Haven't played Gotter... I really enjoy the early war years the most. I do think 'capitol stockpiles' are nuts. If Hitler could have gotten all the oil he ever wanted by taking Moscow, he would not have ordered the panzers to swing south.....

-- Beppo
 
I agree. And I'm quite sure that by the beginning of the outbreak of the war the lack of oil supplies for Germans was still a headache.

And on those days the largest oil exporting country, Persia as instance was so under influence of British overlords that it was impossible for a rival such as Germany to obtain this resource from this open market as shown in the Game.

And anyway where can a nation store this tremendous amount of oil. :)
 
One suggestion that has been mooted several times is that countries should only have a minimal "inherent" resource stockpiling ability, which can be increased in steps by building on-map stockpile facilities. These facilities would be located in specific provinces (just like Nuclear Reactors and Rocket Test Sites are), and could be STRAT-bombed... thus destroying part of the stockpiled resources by reducing the stockpiling cap.
 
Well assuming that there is no supply depot raiding in the
Game. or what I haven't noticed this could make the game far more realistic.
Ah and one more thing. Trust the words of an Electrical Engineer ( I am) The energy shown as a separate stockable item is just meaningless. Unless one thinks that the energy is stored as Battery pills, The Energy ( Electrical I assume) is just unstorable.
A more realistic approch is the online energy sources ( Hydroelectric, thermal,...) and a energy network the same as the infrastructure level. :D
 
pioneer_colonel said:
... The Energy ( Electrical I assume) is just unstorable...
Coal.
 
pioneer_colonel said:
Coal is an item similar to oil. Energy produced by industry is not mineral energy :)
In-game, Energy is not produced by Industry... exactly the opposite, in fact... it is CONSUMED by Industry, after being produced in the provinces. Just as Coal is. Try comparing the HOI-2 map distributions of Energy to the real-life map distributions of Coal... then get back to me on the topic.
 
mod 34 offers a nice way to solve the stockpile-problem. once you conquer a sector, you get ressources while the enemy loses them. if you would abandon capital-stockpile capture and only use the sector model you would actually be forced to move towards the caucasus for oil and not towards moscow.
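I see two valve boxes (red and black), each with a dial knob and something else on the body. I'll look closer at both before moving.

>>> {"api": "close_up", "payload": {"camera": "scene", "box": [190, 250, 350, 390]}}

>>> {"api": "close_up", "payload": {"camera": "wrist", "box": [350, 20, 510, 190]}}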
the other problem with infinite stockpiles could be solved by a limit for stockpiles depending on your IC. this would also make the battle of the atlantic something better than a battle of attrition as you could starve britain
 
Id linke to add that the US has to much oil in the game. It was one of the biggest (I believe even the biggest) oil producers in those years, but also the first country that had so much cars using it. So their tanks in europe where supplied from Venezuela, the domestic production wasn't enough.

So for the US, oil wasn't a critical factor like it was for germany, but it still was an issue. I it wasn't, they wouldn't have made posters like this one these days:

http://www.ddaymuseum.org/images/christmas/ride_with_hitler.jpg
 
Good link. I think most countries have too much oil in the game. Domestic and industrial use isn't a factor in the game as it was historically.

I quote from the History of United States Naval Operation in World War II, Vol. III, p. 63: "The oil embargo and the assets-freezing order of 26 July 1941 [the Japanese could get Dutch oil for cash, but most of their cash was in the U.S.- me]....made war with Japan inevitable...."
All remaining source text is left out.